According to a recent analysis by the nonpartisan Congressional Budget Office, these prescription drug price controls would reduce drugmakers' revenues by as much as $1 trillion over the next decade, resulting in 15 fewer drugs developed over that timeframe. (The FDA approves about 30 new drugs annually.) Manufacturers that refuse the government's price diktats would receive a fine of between 65 and 95 percent of annual sales. (That's revenue, not just profit.)
Keeping the drug development pathway clear for breakthrough drugs like Trikafta should be policymakers' North Star. Developing a new cure or treatment is exceedingly difficult, with only a 10 percent success rate. More than 120 potential treatments for Alzheimer's disease, for instance, have failed over the past 16 years. Trikofta is the exception, not the rule; it has to pay for past and future failures.
While commentators like to portray drugmakers as behemoths, many are small and haven't received any revenue yet. Investors won't fund their research efforts if a government index caps their potential returns. Pelosi's bill claims that the National Institute of Health could pick up the R&D slack. But state science institutes have never come close to the output of private industry.

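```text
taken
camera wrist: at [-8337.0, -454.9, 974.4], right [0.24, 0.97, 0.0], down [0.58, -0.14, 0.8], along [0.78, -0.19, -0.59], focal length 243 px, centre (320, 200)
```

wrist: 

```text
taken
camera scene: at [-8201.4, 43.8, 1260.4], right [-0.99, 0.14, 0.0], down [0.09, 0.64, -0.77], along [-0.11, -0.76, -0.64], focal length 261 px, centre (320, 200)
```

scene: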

Instead of disputing the CBO's conclusion about fewer cures, Democratic lawmakers such as Rep. Darren Soto (D-FL) are leaning into it, arguing that this tradeoff is "worth it." According to STAT News, "Democratic lawmakers in recent weeks have begun to advance an argument long seen as something of a third rail in U.S. politics: that slightly less biomedical innovation might be worth a dramatic reduction in drug prices."
Tell that to Erica Dean from North Carolina. Her daughter Sophie has cystic fibrosis and has waited her entire 13 years of life for medicine like Trikafta to come along.
It's easy for those whose lives or livelihoods aren't threatened by a rare disease — which may not even have a treatment yet, much less a cure — to call for a sacrifice in innovation. Their utilitarian approach to public policymaking overlooks the individual rights of the most vulnerable people in society.
What proponents of this bill don't mention is that other countries partially achieve their drug savings by excluding the newest and best treatments from their populations. According to the Galen Institute, just 62% of modern medicines introduced between 2011 and 2018 are available in Germany, 60% in the U.K., 50% in Japan, and 48% in France. These countries also freeload off U.S. research and development, which is responsible for most drug breakthroughs. Americans subsidize the latest drug treatments for the rest of the world.
The kicker: The CBO expects that the legislation would actually lead to higher costs for new drugs because, to recoup revenues, manufacturers would be forced to charge more for new cures that haven't reached socialized markets and received a reference price. Talk about unintended consequences.
In their quest to bring down drug costs, policymakers must not ignore kids like Sophie. Nor should they ignore the opportunity cost of blocking the next rare disease breakthrough. Or, as the CBO puts it, "the effect of foregone innovation on health."
Terry Wilcox is the executive director of Patients Rising.